Monday, June 20, 2011

Notes on a local literary festival, part one
(& parts two, three, four, five, six, seven, eight, nine)

New media politics of networked space and new communities of interest, from global and local perspectives, seem likely to lead to more scenes within scenes, bubbles within bubbles - organized in the UK around county and district, town and city suburbs, and within region and locality.
- Mike Weller, 'Home'Baked: literary artzines in the age of the internet' (Openned Zine #1, 2010)

And just over one year later, the writer of this published monograph is invited to curate two evenings for Beckenham Literary Festival - the 2011 BecFest to be held within a bubble-space, in the open public lending section of Beckenham library.

BecFest has been organized both simultaneously, and within, a big borough-wide Bromley Literary Festival (Beckenham is one suburb of London's largest borough and dormitory town).

Both festivals are taking place as major shake-ups of Bromley's Library services occur, as they are in other parts of the UK. This means threatened closures, borough mergers, and library staff redundancies.

Bromley Literary Festival seems, to the writer, to be taking place in one locality and reality. BecFest in another locality and reality. Neither locality or reality has any notion of what the present writer's practise is. But a formal invitation to take part in some way arrived by old-fashioned letter post. The writer thinks the library service may think the writer a local historian because they did buy copies of his Harriet Staunton: A Victorian Murder Ballad (visual associations, 1999) for the reference section of its borough branches.

The invitation was not a specific invitation to read or perform. So the writer will not read or perform.

So does the writer agree to take part or not?

Yes, for the purposes of testing bubble-within-bubble-within-bubble theory in practice. This will be carried out by creating a third reality. Beckenham Bubble number one and two. Linguistically innovative place-bubbles.

Beckenham librarian organizing BecFest, Vanessa Williamson, is encouraging about place-bubbles. There is perhaps a sense of last opportunity for poetry and poetics to be discussed and performed in a public space without pressure of providing profitable returns.

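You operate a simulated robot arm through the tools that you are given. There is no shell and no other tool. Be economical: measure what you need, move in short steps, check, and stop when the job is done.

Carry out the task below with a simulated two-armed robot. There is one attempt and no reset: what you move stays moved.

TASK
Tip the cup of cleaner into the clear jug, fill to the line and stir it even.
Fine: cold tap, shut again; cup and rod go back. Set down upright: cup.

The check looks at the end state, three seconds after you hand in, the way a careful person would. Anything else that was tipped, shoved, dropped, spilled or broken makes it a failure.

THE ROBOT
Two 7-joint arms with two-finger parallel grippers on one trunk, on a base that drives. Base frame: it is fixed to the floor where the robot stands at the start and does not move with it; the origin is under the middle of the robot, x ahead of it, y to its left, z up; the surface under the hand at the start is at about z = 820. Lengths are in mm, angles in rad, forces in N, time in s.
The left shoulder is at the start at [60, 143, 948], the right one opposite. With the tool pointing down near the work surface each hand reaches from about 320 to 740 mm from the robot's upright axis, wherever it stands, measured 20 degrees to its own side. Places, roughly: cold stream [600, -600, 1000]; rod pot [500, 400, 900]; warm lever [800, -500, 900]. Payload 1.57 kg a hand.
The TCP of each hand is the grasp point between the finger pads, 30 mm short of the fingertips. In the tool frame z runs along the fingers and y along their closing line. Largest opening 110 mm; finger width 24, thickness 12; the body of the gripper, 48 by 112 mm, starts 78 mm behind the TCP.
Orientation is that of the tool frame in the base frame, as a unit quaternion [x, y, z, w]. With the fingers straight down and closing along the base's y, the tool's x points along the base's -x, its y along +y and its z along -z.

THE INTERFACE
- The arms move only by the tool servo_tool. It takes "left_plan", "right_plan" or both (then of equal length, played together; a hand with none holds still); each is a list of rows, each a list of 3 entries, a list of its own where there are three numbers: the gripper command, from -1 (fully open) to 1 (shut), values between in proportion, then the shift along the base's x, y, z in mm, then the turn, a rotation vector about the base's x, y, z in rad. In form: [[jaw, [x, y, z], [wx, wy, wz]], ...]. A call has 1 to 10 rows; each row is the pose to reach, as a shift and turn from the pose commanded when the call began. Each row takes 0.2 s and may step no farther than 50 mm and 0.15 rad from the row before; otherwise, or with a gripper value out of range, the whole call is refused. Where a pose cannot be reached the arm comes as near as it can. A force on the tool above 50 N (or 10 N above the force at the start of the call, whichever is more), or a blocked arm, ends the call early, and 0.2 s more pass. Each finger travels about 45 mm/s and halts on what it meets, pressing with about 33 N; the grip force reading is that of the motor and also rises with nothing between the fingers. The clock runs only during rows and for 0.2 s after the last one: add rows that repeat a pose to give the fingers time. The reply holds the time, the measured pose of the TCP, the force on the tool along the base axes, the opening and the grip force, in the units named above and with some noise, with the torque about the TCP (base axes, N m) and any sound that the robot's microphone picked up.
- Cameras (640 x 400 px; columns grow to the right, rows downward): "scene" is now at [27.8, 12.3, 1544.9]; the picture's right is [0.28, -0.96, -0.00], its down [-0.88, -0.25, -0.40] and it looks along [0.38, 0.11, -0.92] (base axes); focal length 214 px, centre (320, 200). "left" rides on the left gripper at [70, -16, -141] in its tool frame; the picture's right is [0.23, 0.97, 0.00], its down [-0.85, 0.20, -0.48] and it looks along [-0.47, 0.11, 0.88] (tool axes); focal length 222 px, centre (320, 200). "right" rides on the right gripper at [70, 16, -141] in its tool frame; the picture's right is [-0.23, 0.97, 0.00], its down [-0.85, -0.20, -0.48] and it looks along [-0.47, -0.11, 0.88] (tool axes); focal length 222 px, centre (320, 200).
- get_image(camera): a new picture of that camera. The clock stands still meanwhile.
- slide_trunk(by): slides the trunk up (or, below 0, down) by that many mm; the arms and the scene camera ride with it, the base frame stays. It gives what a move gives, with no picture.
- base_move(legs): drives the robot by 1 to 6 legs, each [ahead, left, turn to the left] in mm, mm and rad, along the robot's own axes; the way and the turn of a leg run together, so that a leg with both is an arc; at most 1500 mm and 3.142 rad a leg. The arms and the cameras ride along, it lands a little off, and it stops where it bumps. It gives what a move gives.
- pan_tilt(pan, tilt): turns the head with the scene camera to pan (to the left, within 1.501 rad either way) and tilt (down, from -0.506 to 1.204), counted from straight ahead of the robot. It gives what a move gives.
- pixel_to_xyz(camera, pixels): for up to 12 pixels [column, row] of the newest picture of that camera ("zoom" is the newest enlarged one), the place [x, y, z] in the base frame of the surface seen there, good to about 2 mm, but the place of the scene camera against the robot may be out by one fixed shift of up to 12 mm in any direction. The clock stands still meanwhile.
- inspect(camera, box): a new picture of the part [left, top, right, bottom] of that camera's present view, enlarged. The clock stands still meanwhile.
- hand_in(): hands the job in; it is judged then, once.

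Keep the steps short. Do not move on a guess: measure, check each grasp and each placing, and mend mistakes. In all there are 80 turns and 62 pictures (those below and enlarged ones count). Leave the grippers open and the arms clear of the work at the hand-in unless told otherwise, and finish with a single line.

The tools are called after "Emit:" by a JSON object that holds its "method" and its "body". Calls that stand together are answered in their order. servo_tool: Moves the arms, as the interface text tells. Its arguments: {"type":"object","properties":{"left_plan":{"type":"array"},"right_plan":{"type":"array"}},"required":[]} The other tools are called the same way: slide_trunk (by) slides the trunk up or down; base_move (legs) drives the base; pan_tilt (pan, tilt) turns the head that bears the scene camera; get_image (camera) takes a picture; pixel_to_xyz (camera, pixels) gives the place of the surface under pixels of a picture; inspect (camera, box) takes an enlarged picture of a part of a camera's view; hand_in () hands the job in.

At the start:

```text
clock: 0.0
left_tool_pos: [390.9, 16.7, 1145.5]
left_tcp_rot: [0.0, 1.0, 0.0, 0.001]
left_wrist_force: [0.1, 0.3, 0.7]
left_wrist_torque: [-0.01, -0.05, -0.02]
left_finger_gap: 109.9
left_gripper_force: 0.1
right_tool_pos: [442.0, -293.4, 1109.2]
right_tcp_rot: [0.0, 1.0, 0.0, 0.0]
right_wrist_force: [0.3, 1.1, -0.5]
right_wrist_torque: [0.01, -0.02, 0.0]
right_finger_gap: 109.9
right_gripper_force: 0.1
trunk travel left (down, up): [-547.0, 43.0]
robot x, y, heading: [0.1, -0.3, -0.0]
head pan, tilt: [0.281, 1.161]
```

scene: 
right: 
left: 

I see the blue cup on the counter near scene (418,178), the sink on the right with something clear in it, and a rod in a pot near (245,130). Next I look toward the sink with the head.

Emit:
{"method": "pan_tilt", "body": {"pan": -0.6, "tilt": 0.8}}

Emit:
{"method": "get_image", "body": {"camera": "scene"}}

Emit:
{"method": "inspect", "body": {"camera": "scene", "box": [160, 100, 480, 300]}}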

'Until Breton and Trotsky's Manifesto: Towards a Free Revolutionary Art is distributed free to everyone and the workers' democratic government is formed,' whispers ever-optimistic Mick.

On evenings Wednesday, June 29 and Monday, July 4th - there is likely to be numerous poetry events elsewhere - in cafés, pub-function rooms, university faculties, poetry-hegemonized venues - perhaps other libraries and litfests. In these realities nothing clashes when bubbles burst

#*@$!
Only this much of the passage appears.